Show all lines holding the string "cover".

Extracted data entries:
┌──

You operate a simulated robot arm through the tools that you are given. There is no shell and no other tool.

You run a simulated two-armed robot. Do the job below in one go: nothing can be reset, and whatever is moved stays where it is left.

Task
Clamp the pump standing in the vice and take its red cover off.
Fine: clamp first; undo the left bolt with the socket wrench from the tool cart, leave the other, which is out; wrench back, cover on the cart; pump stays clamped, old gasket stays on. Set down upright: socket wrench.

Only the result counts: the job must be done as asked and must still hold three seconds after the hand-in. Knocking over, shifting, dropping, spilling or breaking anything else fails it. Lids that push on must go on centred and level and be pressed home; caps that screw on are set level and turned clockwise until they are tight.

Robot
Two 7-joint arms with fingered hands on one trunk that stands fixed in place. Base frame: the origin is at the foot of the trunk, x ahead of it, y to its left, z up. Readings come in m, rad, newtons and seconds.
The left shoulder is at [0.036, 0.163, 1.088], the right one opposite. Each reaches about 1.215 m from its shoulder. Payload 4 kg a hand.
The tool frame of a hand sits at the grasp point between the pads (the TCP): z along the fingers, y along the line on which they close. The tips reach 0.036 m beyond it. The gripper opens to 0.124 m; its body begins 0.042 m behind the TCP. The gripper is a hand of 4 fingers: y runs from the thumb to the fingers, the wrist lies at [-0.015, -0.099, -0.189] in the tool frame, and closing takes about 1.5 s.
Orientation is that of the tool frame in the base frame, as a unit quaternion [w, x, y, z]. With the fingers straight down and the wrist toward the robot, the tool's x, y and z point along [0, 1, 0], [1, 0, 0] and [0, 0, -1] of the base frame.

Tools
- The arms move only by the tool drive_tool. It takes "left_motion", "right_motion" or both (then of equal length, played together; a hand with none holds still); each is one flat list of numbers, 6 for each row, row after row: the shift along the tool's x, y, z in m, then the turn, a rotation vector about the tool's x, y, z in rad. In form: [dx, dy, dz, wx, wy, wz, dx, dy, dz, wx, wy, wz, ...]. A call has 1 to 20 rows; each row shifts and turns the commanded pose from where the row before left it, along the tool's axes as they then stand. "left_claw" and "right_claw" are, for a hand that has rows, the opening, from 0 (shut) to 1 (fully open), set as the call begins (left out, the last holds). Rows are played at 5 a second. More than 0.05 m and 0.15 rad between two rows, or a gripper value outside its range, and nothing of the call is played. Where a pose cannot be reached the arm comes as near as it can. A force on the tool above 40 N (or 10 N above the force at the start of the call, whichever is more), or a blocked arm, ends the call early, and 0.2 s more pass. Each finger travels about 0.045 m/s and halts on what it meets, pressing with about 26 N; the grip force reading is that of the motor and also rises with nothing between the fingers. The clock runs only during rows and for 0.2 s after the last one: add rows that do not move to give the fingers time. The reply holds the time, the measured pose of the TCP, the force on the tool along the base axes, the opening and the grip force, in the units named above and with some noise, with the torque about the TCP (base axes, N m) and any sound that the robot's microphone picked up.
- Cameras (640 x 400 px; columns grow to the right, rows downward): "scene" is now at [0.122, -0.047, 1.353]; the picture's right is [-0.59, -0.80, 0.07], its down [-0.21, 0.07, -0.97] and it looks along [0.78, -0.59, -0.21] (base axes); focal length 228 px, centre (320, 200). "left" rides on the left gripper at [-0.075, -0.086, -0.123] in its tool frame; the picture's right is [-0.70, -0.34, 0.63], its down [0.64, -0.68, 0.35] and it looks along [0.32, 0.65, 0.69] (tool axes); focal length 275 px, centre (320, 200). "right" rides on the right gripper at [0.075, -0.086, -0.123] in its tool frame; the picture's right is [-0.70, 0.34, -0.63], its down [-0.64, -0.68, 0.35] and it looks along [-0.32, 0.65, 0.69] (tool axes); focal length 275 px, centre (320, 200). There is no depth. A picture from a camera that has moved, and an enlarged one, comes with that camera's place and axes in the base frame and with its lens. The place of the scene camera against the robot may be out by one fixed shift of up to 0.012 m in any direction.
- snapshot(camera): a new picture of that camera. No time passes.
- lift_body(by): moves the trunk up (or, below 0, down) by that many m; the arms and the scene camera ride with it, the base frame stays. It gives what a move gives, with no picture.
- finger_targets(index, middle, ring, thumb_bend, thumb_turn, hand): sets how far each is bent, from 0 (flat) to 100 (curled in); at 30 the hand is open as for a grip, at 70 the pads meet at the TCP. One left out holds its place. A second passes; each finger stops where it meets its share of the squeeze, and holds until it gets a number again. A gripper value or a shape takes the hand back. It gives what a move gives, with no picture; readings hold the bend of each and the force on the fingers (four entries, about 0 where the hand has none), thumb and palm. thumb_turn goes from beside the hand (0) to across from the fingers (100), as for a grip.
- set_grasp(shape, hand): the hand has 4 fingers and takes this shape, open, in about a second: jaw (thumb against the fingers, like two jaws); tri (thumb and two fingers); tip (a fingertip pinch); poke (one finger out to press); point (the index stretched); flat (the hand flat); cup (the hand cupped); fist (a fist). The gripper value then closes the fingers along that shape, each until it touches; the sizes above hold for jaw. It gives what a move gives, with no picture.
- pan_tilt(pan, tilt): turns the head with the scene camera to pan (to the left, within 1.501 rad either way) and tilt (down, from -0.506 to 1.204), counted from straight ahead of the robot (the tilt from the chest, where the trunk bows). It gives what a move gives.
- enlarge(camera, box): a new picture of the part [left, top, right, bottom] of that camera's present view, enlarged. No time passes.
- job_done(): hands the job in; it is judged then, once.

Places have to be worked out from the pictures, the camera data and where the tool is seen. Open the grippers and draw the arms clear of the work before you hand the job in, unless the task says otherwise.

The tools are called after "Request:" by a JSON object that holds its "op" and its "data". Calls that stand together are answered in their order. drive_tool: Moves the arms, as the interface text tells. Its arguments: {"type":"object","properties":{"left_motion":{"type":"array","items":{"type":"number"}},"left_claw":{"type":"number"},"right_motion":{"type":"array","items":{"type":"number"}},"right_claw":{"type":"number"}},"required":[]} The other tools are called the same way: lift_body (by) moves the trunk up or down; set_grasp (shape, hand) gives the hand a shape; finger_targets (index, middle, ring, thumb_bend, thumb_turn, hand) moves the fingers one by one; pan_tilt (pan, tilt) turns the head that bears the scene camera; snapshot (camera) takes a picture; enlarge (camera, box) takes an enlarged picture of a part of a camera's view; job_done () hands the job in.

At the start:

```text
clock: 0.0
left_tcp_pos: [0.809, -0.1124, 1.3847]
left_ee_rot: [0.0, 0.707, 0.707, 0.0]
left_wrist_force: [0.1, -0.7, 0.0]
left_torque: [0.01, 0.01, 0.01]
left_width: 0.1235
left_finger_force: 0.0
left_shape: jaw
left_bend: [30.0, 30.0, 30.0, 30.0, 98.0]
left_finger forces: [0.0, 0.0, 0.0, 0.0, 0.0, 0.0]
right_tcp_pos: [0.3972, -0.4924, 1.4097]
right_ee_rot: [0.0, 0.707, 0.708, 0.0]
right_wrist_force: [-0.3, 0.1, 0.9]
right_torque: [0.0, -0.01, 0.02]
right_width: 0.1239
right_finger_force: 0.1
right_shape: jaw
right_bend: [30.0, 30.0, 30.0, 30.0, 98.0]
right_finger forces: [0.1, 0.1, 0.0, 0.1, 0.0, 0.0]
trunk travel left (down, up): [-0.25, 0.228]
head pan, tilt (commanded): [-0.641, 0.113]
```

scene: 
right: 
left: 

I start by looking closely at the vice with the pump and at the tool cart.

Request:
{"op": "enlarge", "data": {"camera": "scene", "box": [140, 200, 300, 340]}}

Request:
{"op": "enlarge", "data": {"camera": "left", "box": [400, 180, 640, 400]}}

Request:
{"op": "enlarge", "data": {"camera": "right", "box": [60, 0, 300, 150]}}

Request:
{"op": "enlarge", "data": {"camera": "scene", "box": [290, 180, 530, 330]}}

└──
┌──

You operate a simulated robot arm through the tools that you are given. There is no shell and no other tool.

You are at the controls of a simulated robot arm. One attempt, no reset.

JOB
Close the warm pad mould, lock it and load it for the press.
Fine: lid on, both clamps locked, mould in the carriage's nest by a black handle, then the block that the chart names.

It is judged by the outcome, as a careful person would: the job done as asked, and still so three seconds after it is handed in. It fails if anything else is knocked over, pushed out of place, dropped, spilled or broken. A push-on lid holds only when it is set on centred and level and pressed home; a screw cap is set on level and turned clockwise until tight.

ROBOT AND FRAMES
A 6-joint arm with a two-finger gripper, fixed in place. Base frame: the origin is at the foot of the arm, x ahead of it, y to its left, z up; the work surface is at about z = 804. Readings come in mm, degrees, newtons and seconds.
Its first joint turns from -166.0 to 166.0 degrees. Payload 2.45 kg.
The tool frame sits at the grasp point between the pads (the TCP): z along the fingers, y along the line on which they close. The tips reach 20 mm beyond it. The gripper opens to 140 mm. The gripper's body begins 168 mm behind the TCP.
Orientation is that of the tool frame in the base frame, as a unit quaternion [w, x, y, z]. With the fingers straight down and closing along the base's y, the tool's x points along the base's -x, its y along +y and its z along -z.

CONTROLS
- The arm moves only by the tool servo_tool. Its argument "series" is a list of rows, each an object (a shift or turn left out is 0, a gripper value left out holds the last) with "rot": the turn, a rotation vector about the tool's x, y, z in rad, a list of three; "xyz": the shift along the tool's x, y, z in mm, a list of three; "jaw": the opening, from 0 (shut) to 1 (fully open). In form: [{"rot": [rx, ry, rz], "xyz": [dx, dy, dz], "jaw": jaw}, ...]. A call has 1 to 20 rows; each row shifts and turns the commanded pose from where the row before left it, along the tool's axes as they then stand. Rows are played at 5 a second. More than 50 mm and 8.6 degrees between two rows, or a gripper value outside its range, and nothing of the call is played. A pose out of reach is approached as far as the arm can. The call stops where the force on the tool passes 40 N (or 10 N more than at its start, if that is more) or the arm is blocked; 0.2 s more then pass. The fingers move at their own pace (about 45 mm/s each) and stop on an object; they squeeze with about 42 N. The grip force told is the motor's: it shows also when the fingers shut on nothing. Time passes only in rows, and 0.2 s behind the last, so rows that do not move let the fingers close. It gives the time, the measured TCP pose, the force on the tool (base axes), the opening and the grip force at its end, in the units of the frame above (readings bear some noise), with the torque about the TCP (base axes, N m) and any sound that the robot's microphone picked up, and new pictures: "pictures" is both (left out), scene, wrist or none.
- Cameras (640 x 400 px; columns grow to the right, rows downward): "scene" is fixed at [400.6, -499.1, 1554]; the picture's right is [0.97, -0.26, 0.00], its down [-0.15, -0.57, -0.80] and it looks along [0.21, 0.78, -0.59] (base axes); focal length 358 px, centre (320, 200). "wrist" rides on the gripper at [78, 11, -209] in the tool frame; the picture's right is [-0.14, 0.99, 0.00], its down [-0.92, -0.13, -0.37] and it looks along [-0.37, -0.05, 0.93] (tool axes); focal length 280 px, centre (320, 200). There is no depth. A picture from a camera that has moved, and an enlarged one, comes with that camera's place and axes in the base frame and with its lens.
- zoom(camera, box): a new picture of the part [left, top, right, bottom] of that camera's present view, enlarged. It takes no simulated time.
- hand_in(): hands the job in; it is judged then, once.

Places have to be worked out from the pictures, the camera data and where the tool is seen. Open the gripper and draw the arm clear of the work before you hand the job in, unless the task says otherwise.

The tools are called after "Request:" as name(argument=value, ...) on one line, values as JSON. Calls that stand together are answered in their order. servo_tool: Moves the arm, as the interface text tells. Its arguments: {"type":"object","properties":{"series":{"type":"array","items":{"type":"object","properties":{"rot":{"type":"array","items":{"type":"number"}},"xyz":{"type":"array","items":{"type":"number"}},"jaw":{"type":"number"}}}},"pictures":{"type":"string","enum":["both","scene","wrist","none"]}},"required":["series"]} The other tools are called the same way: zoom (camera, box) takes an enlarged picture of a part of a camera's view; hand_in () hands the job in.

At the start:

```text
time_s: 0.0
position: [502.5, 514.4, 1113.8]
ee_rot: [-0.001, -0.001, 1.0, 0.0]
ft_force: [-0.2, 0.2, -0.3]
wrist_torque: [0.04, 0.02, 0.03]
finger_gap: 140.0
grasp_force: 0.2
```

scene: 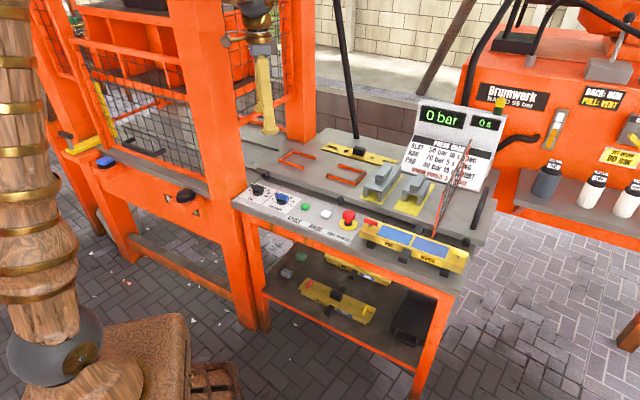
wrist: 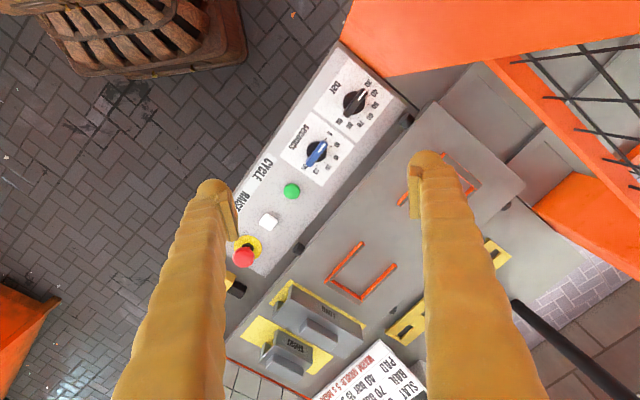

└──

| REPLY TO THE TASK |
Clamp the pump standing in the vice and take its red cover off.
Fine: clamp first; undo the left bolt with the socket wrench from the tool cart, leave the other, which is out; wrench back, cover on the cart; pump stays clamped, old gasket stays on. Set down upright: socket wrench.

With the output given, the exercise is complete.